Timeout configuration is an important (yet often times overlooked) step in the deployment of an application that uses IDMS Server. Timeouts apply to both the ODBC and JDBC Drivers within IDMS Server, and are important for two reasons:

  • Limiting the time a front-end client application will wait for a response from IDMS (in the event of a back-end failed/stalled task, communications error, etc), thereby eliminating prolonged hangs.

  • Permitting IDMS to clean up resources on the backend CV (in the event of front-end PC failure, communications error, etc), thereby avoiding "No PTE Available" situations.

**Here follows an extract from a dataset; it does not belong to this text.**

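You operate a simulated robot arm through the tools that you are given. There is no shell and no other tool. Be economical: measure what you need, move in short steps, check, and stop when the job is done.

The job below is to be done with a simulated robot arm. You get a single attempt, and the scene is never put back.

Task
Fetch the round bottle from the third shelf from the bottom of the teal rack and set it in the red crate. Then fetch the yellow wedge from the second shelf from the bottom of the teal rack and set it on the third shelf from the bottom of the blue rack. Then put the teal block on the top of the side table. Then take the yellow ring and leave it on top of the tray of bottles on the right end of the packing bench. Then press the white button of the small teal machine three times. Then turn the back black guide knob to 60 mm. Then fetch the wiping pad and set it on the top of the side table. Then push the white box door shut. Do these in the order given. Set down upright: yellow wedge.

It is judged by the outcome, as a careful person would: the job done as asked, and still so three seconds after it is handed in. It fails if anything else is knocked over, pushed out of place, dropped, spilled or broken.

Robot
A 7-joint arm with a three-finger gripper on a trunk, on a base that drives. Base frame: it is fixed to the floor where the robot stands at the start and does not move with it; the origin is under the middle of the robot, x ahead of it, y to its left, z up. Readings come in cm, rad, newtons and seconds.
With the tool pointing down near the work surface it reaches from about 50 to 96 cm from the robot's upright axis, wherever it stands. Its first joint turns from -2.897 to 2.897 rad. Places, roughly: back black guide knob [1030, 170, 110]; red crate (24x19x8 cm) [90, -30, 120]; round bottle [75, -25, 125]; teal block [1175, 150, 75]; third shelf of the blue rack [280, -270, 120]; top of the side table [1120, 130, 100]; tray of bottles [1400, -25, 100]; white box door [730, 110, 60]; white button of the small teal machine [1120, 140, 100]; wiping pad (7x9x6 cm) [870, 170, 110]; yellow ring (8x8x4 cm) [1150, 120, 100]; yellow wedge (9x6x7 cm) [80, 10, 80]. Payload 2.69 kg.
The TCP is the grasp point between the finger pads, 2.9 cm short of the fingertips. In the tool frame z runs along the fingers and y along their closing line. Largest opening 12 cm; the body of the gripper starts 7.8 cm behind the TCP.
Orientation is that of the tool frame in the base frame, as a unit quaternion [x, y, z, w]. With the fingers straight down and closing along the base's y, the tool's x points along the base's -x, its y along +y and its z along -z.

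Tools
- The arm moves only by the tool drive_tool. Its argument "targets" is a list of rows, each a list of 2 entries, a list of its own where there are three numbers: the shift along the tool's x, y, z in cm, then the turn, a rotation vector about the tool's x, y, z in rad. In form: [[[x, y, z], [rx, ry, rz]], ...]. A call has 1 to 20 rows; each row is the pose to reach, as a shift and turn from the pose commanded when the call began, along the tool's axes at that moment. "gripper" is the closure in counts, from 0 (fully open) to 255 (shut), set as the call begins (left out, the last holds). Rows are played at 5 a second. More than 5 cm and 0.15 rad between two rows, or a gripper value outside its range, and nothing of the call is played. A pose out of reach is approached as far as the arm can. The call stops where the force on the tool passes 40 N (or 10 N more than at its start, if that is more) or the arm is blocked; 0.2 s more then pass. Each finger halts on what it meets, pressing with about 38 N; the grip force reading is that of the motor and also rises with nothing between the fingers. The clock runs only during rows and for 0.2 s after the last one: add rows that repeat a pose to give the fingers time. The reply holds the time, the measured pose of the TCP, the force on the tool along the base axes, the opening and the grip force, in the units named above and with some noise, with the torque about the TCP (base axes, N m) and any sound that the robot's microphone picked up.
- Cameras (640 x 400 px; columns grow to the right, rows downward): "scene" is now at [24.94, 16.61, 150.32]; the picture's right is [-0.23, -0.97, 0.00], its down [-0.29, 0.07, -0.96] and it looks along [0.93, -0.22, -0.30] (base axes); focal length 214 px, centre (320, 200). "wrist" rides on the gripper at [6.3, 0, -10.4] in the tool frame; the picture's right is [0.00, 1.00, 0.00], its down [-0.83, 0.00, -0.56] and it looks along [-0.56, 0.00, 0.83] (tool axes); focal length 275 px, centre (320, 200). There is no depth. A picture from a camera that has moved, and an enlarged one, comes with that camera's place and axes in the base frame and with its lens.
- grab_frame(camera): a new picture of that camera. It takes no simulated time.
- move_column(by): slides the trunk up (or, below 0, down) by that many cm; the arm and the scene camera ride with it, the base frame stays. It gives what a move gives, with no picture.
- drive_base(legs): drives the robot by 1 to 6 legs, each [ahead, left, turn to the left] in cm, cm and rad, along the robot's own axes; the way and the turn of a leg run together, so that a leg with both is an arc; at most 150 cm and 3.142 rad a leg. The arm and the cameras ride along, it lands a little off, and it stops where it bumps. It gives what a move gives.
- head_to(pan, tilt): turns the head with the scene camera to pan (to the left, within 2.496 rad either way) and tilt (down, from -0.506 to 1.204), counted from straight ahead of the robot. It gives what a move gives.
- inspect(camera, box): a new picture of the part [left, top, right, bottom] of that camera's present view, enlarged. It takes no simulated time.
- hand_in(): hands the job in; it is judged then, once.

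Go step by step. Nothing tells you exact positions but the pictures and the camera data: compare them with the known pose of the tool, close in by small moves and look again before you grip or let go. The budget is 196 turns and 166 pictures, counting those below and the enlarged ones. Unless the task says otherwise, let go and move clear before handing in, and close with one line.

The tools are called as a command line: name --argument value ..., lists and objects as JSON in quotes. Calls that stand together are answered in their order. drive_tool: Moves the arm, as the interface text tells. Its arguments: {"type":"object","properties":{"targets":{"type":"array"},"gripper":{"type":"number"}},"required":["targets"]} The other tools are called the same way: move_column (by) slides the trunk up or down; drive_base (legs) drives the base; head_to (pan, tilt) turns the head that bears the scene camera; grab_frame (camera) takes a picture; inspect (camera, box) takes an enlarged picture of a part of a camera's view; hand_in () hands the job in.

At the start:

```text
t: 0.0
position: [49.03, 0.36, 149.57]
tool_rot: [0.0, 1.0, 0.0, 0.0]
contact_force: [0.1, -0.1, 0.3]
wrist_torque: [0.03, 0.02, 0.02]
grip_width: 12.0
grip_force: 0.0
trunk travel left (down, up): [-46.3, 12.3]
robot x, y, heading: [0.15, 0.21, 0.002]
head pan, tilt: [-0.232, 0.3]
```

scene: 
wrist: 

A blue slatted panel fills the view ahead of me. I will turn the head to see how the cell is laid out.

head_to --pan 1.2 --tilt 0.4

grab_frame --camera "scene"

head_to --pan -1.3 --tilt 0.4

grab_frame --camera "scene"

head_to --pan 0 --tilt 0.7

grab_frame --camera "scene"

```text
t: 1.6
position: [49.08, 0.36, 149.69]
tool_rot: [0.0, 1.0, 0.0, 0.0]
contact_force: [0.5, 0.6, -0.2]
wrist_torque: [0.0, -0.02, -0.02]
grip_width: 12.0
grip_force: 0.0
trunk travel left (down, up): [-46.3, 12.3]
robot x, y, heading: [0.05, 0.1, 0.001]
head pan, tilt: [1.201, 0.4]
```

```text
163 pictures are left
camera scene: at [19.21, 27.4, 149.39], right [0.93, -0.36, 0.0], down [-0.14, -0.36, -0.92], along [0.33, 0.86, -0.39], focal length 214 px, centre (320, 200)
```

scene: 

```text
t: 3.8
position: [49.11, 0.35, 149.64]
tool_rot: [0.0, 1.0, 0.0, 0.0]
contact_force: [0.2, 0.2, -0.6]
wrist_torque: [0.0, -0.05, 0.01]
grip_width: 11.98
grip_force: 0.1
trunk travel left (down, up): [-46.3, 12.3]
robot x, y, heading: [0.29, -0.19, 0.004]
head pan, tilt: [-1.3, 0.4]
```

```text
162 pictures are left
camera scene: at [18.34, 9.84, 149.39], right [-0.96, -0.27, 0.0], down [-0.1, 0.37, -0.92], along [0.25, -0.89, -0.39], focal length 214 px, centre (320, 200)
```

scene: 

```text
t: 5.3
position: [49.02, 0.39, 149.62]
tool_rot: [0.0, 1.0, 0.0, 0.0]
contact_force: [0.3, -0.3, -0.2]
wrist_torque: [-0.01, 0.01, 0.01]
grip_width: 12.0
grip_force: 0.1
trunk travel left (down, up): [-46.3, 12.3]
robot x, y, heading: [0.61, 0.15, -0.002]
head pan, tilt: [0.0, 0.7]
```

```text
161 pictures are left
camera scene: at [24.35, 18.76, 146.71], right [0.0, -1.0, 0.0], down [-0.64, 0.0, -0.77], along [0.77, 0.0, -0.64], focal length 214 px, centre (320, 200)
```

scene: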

There are several components in a typical Client/Server Application that require timeout configuration. This article discusses each of those components, provides some general recommendations on appropriate timeout values, talks about "Connection Pooling", and looks at the interactions between these software components.


CCI is the communications vehicle that provides connectivity to the mainframe platform for all ODBC-based connections, as well as for JDBC type-2 connections. The PC portion of CCI has 3 timeout variables that can be configured via the Windows-based CCI PC properties sheet. They are:

  • Reply Wait - Represents the number of seconds that CCI PC will wait for a response from IDMS. The default value is '-1' (indefinite).

  • Ready to Receive - Represents the number of seconds that CCI PC will wait for the receipt of the second (and successive) packet(s) within a TCP/IP packet stream. The default value is '-1' (indefinite wait).

  • Ready to Send - Represents the number of seconds that CCI PC will wait to be able to send data over a TCP/IP connection. The default value is 60 seconds.

The "Reply Wait" variable is by far the most important of the three timeouts listed above. This variable is reset for every communications request (of which there can be several for each SQL request). If a response to a request is not received (from the IDMS CV) within this interval, then an appropriate error will be generated and handed back to the IDMS ODBC or JDBC Driver. A "Reply Wait" interval of 30 seconds is usually sufficient for most Web-based applications.

Ad-hoc user queries will likely require a greater amount of time. This is especially true for long-running queries that read large volumes of data before returning any rows into the result-set (which can occur in queries using the ORDER BY or GROUP BY clause).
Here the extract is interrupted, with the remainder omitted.